The last day of Shadowrun was long. And it was the day immediately following Day 2 in real life. Also I was in an incredible amount of pain from what I would refer to as a Category 5 Period on a scale of 1 to 5. Let me put this into perspective for you:
1. I wore pajamas to the game because all other clothing was too horrible to face. (FACE. Oh, I bring it back.)
2. I had those self-adhesive heating pads stuck to my front and back to really sandwich my revolting uterine wall and it’s sloughing. Damn uterus.
I feel most people who play Shadowrun (witness my 4 fellow players) don’t have this kind of problem. But honestly I would wear pajamas to all events if I thought I could get away with it.
So, day 3. We were still trying to get the Lorenzo away from the butt-plug (it’s butt is a plug) ant-lion. We were failing pretty miserably.
Alfred tried to cast a levitating/shield spell around Lorenzo to get him away from the ant lion and his giant, giant pincers.
Alfred: Can I call my spell ‘Hamster Ball’?
Does this really need an answer? Rhetorical.
Gene decides to dump sand on the ant-lion with the earth mover machine (large mining equipment).
Scott: Sand beats sand.
Rusty: Let’s do this thing.
You know what I like best about playing with boys? Their desire to fuck shit up. What I liked least about this plan though was that all the sand they dumped had to go past me first as I descended into the pit. But the main point here is: boys and toys. Which leads me to:
Smoky: This TNT is just for personal use.
I don’t even want to know. He didn’t get that name for nothing.
Adam became very sleepy. He slept sitting up for at least the last hour of the game. At several points we were just messing with him. But often he messed with himself.
Scott: I don’t get into the cab, I’m in the cab.
Scott: I would like to talk to Bob.
I’m pretty sure the self-conversation about being in the cab went on for at least 5 minutes. And you know what? He was in the cab the whole time. The second one was when we made him call someone to use his “corporate etiquette skill”. Who knew that would come in handy? Oh, wait. It didn’t. He wanted to know the name of the person. Jacob made one up. The fact that it was Bob was too much for Adam to handle at 11pm. The conversation quickly degenerated. Rusty hung up the phone.

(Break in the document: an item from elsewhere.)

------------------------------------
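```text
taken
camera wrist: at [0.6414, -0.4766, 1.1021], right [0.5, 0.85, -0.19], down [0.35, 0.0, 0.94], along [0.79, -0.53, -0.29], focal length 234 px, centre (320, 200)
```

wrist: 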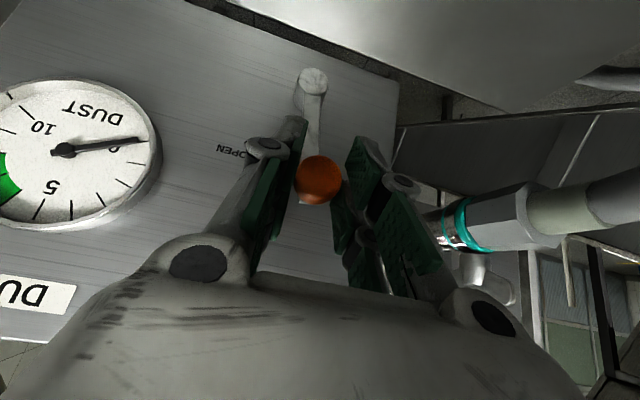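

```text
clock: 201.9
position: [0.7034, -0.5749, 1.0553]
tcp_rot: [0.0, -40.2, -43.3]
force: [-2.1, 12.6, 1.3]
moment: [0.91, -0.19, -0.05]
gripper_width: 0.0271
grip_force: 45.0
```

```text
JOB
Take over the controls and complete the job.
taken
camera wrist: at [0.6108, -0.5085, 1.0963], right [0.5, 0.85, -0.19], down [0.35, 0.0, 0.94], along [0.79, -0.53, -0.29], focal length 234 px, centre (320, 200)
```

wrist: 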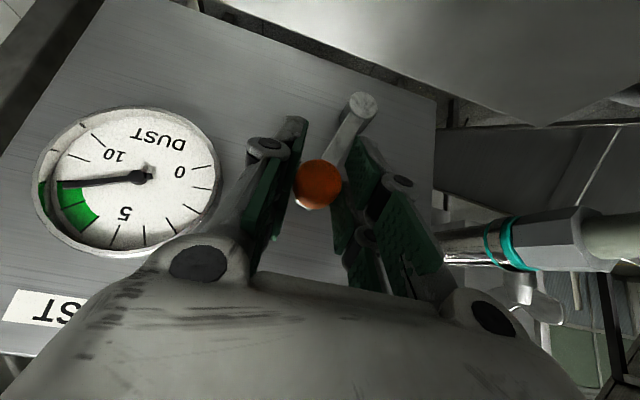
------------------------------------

At the end, we got Lorenzo back, we earned our money (which did not equal the cost of items Gene lost/used on this run). We also got some shiny stone worth a ton but Scott’s “fencing skill” was not up to the task of black market unloading. But hey, at least we all survived. And now Gene is going to Game Master a turn and Jacob is going to play. Also Tami is joining in the fun. What will happen next? I don’t even know. I bet it will be good.